<<<<
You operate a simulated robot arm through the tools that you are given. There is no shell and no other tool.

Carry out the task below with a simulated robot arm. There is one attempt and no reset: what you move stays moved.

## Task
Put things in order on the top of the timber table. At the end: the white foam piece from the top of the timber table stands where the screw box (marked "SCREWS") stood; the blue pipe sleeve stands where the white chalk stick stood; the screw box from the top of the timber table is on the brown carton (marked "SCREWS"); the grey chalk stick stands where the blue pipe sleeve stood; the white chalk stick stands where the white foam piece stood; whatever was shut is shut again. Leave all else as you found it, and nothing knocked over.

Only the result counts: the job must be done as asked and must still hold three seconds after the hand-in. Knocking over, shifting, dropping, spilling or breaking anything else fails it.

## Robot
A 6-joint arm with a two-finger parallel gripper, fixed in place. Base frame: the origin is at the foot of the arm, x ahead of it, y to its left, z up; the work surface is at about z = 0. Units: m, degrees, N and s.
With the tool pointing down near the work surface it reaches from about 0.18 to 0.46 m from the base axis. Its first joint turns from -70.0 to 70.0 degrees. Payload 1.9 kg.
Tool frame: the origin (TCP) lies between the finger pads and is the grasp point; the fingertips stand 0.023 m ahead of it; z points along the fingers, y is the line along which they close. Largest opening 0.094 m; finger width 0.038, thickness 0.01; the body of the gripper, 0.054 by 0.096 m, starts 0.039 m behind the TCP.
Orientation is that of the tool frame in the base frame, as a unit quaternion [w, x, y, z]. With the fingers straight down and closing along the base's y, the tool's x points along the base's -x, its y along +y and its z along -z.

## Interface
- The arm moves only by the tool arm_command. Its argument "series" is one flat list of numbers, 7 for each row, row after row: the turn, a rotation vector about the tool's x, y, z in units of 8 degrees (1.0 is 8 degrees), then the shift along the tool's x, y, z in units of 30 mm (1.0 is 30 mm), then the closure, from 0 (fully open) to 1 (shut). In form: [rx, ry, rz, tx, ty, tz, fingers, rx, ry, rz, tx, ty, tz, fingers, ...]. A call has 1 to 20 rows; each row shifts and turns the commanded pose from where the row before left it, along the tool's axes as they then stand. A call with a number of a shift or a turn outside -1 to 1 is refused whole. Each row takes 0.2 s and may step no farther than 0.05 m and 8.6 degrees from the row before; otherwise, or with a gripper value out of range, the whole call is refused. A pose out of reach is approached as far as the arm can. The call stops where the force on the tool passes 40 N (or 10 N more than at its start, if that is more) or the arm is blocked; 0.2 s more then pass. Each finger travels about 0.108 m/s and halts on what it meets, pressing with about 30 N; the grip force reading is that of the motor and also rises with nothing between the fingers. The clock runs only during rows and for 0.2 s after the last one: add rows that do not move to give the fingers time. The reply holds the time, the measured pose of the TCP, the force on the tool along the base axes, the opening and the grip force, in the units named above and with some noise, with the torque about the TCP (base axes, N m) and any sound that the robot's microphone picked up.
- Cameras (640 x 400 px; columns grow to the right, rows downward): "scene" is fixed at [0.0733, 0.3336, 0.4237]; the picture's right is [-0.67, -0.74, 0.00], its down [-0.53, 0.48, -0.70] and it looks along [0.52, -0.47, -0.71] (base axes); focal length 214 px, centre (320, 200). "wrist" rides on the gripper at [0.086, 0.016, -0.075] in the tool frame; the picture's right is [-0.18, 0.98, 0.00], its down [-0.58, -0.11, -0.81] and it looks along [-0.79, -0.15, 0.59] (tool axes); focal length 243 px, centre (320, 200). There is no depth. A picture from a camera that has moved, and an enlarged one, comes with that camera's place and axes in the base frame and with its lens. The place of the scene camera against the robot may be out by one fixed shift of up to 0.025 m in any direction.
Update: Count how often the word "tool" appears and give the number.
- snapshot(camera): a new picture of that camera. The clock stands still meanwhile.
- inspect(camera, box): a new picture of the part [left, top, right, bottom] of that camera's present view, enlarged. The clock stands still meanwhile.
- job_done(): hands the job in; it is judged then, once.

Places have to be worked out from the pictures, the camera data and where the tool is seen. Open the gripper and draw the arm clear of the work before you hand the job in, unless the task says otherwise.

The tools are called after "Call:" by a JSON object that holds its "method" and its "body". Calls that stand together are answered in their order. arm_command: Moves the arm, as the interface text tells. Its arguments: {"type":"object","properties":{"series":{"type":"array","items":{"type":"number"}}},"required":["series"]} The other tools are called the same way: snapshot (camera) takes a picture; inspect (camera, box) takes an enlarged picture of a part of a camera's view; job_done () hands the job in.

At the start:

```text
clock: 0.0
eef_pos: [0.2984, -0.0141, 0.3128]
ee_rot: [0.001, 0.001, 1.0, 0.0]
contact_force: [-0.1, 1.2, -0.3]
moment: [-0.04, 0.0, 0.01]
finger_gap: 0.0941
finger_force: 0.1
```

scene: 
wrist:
>>>>
Exercise task: Retype the data exactly as given.

Solution to this exercise:
You operate a simulated robot arm through the tools that you are given. There is no shell and no other tool.

Carry out the task below with a simulated robot arm. There is one attempt and no reset: what you move stays moved.

## Task
Put things in order on the top of the timber table. At the end: the white foam piece from the top of the timber table stands where the screw box (marked "SCREWS") stood; the blue pipe sleeve stands where the white chalk stick stood; the screw box from the top of the timber table is on the brown carton (marked "SCREWS"); the grey chalk stick stands where the blue pipe sleeve stood; the white chalk stick stands where the white foam piece stood; whatever was shut is shut again. Leave all else as you found it, and nothing knocked over.

Only the result counts: the job must be done as asked and must still hold three seconds after the hand-in. Knocking over, shifting, dropping, spilling or breaking anything else fails it.

## Robot
A 6-joint arm with a two-finger parallel gripper, fixed in place. Base frame: the origin is at the foot of the arm, x ahead of it, y to its left, z up; the work surface is at about z = 0. Units: m, degrees, N and s.
With the tool pointing down near the work surface it reaches from about 0.18 to 0.46 m from the base axis. Its first joint turns from -70.0 to 70.0 degrees. Payload 1.9 kg.
Tool frame: the origin (TCP) lies between the finger pads and is the grasp point; the fingertips stand 0.023 m ahead of it; z points along the fingers, y is the line along which they close. Largest opening 0.094 m; finger width 0.038, thickness 0.01; the body of the gripper, 0.054 by 0.096 m, starts 0.039 m behind the TCP.
Orientation is that of the tool frame in the base frame, as a unit quaternion [w, x, y, z]. With the fingers straight down and closing along the base's y, the tool's x points along the base's -x, its y along +y and its z along -z.

## Interface
- The arm moves only by the tool arm_command. Its argument "series" is one flat list of numbers, 7 for each row, row after row: the turn, a rotation vector about the tool's x, y, z in units of 8 degrees (1.0 is 8 degrees), then the shift along the tool's x, y, z in units of 30 mm (1.0 is 30 mm), then the closure, from 0 (fully open) to 1 (shut). In form: [rx, ry, rz, tx, ty, tz, fingers, rx, ry, rz, tx, ty, tz, fingers, ...]. A call has 1 to 20 rows; each row shifts and turns the commanded pose from where the row before left it, along the tool's axes as they then stand. A call with a number of a shift or a turn outside -1 to 1 is refused whole. Each row takes 0.2 s and may step no farther than 0.05 m and 8.6 degrees from the row before; otherwise, or with a gripper value out of range, the whole call is refused. A pose out of reach is approached as far as the arm can. The call stops where the force on the tool passes 40 N (or 10 N more than at its start, if that is more) or the arm is blocked; 0.2 s more then pass. Each finger travels about 0.108 m/s and halts on what it meets, pressing with about 30 N; the grip force reading is that of the motor and also rises with nothing between the fingers. The clock runs only during rows and for 0.2 s after the last one: add rows that do not move to give the fingers time. The reply holds the time, the measured pose of the TCP, the force on the tool along the base axes, the opening and the grip force, in the units named above and with some noise, with the torque about the TCP (base axes, N m) and any sound that the robot's microphone picked up.
- Cameras (640 x 400 px; columns grow to the right, rows downward): "scene" is fixed at [0.0733, 0.3336, 0.4237]; the picture's right is [-0.67, -0.74, 0.00], its down [-0.53, 0.48, -0.70] and it looks along [0.52, -0.47, -0.71] (base axes); focal length 214 px, centre (320, 200). "wrist" rides on the gripper at [0.086, 0.016, -0.075] in the tool frame; the picture's right is [-0.18, 0.98, 0.00], its down [-0.58, -0.11, -0.81] and it looks along [-0.79, -0.15, 0.59] (tool axes); focal length 243 px, centre (320, 200). There is no depth. A picture from a camera that has moved, and an enlarged one, comes with that camera's place and axes in the base frame and with its lens. The place of the scene camera against the robot may be out by one fixed shift of up to 0.025 m in any direction.
Update: Count how often the word "tool" appears and give the number.
- snapshot(camera): a new picture of that camera. The clock stands still meanwhile.
- inspect(camera, box): a new picture of the part [left, top, right, bottom] of that camera's present view, enlarged. The clock stands still meanwhile.
- job_done(): hands the job in; it is judged then, once.

Places have to be worked out from the pictures, the camera data and where the tool is seen. Open the gripper and draw the arm clear of the work before you hand the job in, unless the task says otherwise.

The tools are called after "Call:" by a JSON object that holds its "method" and its "body". Calls that stand together are answered in their order. arm_command: Moves the arm, as the interface text tells. Its arguments: {"type":"object","properties":{"series":{"type":"array","items":{"type":"number"}}},"required":["series"]} The other tools are called the same way: snapshot (camera) takes a picture; inspect (camera, box) takes an enlarged picture of a part of a camera's view; job_done () hands the job in.

At the start:

```text
clock: 0.0
eef_pos: [0.2984, -0.0141, 0.3128]
ee_rot: [0.001, 0.001, 1.0, 0.0]
contact_force: [-0.1, 1.2, -0.3]
moment: [-0.04, 0.0, 0.01]
finger_gap: 0.0941
finger_force: 0.1
```

scene: 
wrist:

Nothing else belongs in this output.